1991: Nach der deutschen Wiedervereinigung wollen viele die Ostseeinseln nördlich von Berlin für sich entdecken. Doch die touristische Infrastruktur fehlt, noch gibt es kaum Hotelbetten. Der damals knapp 38 Jahre alte Matthias Ogilvie aus Aachen steht, nachdem er ein Jahr lang die Küste rauf und runter gesucht hatte, plötzlich vor dem Objekt seiner Träume – und ergreift seine Chance.

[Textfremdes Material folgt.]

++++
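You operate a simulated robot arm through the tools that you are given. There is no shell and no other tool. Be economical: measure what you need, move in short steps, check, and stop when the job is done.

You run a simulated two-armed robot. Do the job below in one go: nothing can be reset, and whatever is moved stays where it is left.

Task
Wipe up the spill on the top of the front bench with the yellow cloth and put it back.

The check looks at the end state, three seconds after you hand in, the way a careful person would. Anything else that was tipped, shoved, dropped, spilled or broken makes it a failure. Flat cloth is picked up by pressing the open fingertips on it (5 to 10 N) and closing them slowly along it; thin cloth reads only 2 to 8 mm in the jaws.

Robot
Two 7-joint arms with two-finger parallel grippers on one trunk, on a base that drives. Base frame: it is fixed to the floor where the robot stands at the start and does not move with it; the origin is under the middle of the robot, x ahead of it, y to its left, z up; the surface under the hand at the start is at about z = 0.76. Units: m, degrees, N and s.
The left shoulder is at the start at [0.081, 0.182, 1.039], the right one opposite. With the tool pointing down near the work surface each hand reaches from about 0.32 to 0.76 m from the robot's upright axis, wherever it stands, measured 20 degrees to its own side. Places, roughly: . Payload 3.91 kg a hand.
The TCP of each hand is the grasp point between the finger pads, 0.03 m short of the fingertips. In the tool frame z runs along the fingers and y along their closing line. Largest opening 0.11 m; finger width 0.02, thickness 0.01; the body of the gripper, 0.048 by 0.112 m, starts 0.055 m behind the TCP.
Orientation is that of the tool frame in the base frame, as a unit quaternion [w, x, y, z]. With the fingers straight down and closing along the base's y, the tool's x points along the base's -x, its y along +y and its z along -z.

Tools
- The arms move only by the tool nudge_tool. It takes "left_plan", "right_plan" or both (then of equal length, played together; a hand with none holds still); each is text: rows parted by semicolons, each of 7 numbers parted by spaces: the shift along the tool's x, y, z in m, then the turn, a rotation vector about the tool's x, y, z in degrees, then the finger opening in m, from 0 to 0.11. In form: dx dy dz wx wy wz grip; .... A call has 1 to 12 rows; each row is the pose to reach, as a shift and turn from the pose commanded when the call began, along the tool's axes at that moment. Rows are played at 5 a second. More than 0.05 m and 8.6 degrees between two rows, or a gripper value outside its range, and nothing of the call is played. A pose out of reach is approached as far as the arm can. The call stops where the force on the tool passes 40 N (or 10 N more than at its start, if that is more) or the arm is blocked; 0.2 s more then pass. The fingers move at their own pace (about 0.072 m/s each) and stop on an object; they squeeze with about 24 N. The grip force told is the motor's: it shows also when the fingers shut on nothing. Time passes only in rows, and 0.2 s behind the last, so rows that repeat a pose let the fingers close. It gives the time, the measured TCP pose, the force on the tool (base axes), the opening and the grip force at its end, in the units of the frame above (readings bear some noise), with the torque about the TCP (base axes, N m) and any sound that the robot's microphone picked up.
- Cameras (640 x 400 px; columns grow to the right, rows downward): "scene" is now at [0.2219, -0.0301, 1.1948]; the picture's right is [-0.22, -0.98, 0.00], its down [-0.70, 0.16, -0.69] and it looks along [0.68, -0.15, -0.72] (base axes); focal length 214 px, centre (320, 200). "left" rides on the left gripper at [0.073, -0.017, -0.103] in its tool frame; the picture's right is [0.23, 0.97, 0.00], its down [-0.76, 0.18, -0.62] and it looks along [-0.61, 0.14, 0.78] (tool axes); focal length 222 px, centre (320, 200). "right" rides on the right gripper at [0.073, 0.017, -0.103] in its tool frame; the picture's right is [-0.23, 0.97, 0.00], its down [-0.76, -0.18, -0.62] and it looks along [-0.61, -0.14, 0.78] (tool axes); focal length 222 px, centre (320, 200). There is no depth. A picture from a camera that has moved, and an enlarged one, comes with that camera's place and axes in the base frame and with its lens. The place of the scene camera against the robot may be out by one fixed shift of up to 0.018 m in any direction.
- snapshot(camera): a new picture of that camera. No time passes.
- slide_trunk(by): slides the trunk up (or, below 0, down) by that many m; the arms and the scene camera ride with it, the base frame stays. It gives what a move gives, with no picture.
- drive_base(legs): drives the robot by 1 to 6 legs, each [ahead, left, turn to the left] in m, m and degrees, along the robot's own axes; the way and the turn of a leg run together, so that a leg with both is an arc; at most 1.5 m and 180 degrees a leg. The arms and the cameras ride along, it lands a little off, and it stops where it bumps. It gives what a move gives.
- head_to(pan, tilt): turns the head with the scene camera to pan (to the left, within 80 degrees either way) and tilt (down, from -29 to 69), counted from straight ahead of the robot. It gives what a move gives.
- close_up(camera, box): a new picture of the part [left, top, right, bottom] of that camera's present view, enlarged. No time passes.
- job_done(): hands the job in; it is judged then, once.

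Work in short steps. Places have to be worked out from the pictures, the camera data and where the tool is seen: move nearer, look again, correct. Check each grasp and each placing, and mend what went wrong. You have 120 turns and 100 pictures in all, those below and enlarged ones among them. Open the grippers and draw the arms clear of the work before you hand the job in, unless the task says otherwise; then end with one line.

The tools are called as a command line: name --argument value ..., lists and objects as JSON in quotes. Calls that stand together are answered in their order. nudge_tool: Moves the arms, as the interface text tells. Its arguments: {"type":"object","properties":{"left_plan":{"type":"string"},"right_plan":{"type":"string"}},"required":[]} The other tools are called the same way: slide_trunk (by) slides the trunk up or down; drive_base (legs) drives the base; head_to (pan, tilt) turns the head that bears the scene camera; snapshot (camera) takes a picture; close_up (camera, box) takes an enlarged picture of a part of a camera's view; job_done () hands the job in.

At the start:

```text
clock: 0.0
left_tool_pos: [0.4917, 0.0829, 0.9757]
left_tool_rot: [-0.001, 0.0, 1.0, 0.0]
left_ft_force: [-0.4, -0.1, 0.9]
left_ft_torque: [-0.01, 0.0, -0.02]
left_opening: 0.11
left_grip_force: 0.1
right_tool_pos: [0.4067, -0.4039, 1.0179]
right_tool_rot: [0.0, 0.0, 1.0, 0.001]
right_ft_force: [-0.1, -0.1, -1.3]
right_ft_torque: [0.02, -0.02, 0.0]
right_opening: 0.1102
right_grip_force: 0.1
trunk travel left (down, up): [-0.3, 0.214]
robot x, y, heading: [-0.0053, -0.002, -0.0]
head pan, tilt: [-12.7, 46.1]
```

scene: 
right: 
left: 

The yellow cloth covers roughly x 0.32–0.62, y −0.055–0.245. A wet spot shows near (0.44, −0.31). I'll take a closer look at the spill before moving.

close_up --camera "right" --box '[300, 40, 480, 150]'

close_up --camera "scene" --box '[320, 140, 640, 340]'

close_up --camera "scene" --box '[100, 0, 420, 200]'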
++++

Er erhält am 17. Juli den Schlüssel zum leerstehenden FDGB-Ferienheim. So wird der Historiker und Philosoph über Nacht zum begeisterten Hotelier. Der bauliche Zustand des Hauses ist beklagenswert. Alle Zimmer sind dennoch schon am gleichen Abend belegt, obwohl es zunächst weder Bettwäsche noch warmes Wasser gibt. Auch die Küche funktioniert noch nicht. Die ersten Gäste geben sich bescheiden – und laden ihren Gastgeber Ogilvie zum improvisierten Frühstück ein. 
Das notdürftig instand gesetzte einstige Strandhotel eröffnet offiziell am 13. September 1991 unter dem neuen Namen „Panorama Hotel Lohme“. Matthias Ogilvie verteilt Handzettel an die Besucher des Königsstuhls, an manchen Tagen zehn Stunden lang. Ende 1992 geht das Haus in den Besitz von Matthias Ogilvie und seinem Bruder Erich über. Jetzt beginnen die rund drei Jahre dauernden Renovierungsarbeiten und Ausbauten. 20 Mitarbeiter und 15 Auszubildende kümmern sich 10 Jahre später um das Wohl der Gäste. Das Hotel wird eine der bekanntesten Adressen der Ostseeküste, 1997 zählt es 62 Betten. Bundeskanzlerin Angela Merkel besucht es immer wieder gern, wenn sie nach Rügen kommt. Schon mehrere Gästebücher bezeugen die schönen Momente, die Hotelgäste in diesem Haus mit Geschichte erlebt haben. Es hat ihnen bei uns offenbar gefallen.